++++ Passage given ++++

Nada mais resta do que viver o hoje com saudades do amanhã que vem chegando como um passarinho treinando o primeiro canto (Foto: Freepik/ Reprodução) **Clique para ampliar

Publicado em 28/12/2023

Ainda há tempo de ensaiar... canções antigas são como lírios puros de perfeito algodão que poderiam cavar uma emoção mais forte em todas as pessoas. Uma emoção que levasse às lágrimas... um efeito purificador. Como o poema de Mário Quintana “Rua dos cataventos II”: Dorme, ruazinha... É tudo escuro... / E os meus passos, quem pode ouvi-los? / Dorme o teu sono sossegado e puro, / Com teus jardins tranquilos...”. Ruas sossegadas com jardins tranquilos são metonímias que refletem a paz que se almeja para um sono reparador. A paz externa é o primeiro plano, mas é preciso que o coração seja como o de uma criança: livre do todo peso de invejas e dissimulações para que na rua sossegada também se possa ouvir a flauta do anjo: “Em cima do meu telhado, / Pirulin lulin lulin, / Um anjo todo molhado, / Soluça no seu flautim” ... Esse Mário!...

Sim, meu peito ensaia uma canção antiga com letras cheias de ruas adormecidas e anjos flautistas, de manhãs douradas com o sol arrebatando o último orvalho, mas com delicadeza para não magoar os olhos que contemplam tamanha graça. É preciso ser sol, mas sem ousadia. Fazer tremer o orvalho da saudade na flor antes de levá-lo para sempre, porque a saudade é algo infinito como as marcas deixadas por ele: podem até ser invisíveis, mas procedem de uma existência fina que perdura na pétala que o acolheu.

++++

Short task 1:
Could you quote the passage given from "Sim, meu peito" up to and including "que o acolheu."?
Short task 2:
Extend the passage given, starting right after its last sentence.

++++ Data segment ++++

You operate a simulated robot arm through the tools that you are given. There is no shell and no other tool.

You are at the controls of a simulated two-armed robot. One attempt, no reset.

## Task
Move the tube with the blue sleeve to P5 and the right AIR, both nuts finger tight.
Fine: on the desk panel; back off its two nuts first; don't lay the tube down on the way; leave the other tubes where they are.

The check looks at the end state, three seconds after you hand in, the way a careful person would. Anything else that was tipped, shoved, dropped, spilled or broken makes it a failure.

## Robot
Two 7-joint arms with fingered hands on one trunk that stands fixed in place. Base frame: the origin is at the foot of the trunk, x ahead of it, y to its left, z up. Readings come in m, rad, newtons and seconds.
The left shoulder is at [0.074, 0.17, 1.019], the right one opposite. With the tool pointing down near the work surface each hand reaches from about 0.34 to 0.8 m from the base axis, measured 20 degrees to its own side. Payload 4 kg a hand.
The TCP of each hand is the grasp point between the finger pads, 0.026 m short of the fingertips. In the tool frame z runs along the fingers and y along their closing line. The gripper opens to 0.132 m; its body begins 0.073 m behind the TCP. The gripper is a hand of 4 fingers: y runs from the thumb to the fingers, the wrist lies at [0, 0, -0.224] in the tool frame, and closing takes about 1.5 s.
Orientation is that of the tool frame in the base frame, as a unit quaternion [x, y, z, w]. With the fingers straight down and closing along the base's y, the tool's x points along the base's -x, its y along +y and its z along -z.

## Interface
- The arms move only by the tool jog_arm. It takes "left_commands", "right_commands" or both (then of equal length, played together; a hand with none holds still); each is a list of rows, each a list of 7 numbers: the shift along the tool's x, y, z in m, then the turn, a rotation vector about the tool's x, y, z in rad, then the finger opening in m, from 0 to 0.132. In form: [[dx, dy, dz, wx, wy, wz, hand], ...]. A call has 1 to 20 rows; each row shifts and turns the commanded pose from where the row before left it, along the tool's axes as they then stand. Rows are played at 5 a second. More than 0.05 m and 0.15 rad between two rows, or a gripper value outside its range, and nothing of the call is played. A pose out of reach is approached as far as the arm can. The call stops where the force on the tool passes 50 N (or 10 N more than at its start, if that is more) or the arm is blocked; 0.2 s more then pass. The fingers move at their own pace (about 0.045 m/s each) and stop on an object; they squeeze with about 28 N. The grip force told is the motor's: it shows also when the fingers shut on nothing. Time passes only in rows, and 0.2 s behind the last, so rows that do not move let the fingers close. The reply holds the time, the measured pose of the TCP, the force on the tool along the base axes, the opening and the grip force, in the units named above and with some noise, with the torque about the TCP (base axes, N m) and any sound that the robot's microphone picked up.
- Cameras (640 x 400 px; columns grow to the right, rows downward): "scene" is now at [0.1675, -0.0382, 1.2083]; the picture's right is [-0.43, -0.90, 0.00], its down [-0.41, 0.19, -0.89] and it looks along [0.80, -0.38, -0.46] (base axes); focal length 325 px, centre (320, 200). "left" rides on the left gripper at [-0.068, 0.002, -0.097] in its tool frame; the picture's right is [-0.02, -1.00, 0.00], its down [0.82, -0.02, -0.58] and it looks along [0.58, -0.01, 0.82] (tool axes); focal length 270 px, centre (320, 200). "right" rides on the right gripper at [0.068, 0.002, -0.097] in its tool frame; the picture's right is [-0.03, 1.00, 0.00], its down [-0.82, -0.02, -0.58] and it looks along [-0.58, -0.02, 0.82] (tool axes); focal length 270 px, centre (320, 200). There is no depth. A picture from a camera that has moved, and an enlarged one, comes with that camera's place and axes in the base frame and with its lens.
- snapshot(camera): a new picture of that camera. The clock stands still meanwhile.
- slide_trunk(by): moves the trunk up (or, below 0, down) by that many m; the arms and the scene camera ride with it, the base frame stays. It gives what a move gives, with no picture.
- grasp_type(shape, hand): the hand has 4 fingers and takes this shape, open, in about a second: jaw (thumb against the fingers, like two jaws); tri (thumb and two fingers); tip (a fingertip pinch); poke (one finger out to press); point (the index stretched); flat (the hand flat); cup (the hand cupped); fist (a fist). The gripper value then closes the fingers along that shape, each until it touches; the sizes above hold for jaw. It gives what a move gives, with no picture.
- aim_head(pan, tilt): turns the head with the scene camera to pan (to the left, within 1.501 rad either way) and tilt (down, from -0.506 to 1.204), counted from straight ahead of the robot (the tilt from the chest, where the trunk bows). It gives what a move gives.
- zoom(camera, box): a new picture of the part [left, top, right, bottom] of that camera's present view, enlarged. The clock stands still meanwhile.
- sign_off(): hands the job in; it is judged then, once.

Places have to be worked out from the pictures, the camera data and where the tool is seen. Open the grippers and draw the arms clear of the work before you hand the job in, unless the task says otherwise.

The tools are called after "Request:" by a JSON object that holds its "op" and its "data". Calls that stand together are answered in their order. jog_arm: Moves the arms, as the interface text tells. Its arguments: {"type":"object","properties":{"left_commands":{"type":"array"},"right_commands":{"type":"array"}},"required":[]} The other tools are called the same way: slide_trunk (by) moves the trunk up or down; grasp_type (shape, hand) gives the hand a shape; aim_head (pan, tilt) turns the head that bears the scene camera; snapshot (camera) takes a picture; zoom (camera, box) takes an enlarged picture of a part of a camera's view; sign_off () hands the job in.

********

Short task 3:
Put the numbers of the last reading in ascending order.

++++

Exercise answer 1:
Sim, meu peito ensaia uma canção antiga com letras cheias de ruas adormecidas e anjos flautistas, de manhãs douradas com o sol arrebatando o último orvalho, mas com delicadeza para não magoar os olhos que contemplam tamanha graça. É preciso ser sol, mas sem ousadia. Fazer tremer o orvalho da saudade na flor antes de levá-lo para sempre, porque a saudade é algo infinito como as marcas deixadas por ele: podem até ser invisíveis, mas procedem de uma existência fina que perdura na pétala que o acolheu.

Exercise answer 2:
Canções de pétalas repletas de ruas sossegadas, de anjos flautistas e manhãs carregadas de orvalho que façam adormecer todas as tristezas e frustações num sono eternamente azul e que lembre a calmaria do mar profundo. Mas que também fizesse despertar todos os sonhos largados na estrada da dúvida: não se pode caminhar sem a claridade da determinação... É quase janeiro e o sol não se faz de rogado. Ei-lo sempre presente neste universo lácteo a despertar as almas mais simples ante os projetos guardados. Que todas as gavetas possam fazer as merecidas devoluções!... e as vontades sejam novamente enchidas como balões de aniversário. O que estava guardado é como uma semente: precisa da terra escura e úmida para fazer brotar o verde negado pelas gavetas de armário. E o sol somente aguarda esse verde para nutri-lo.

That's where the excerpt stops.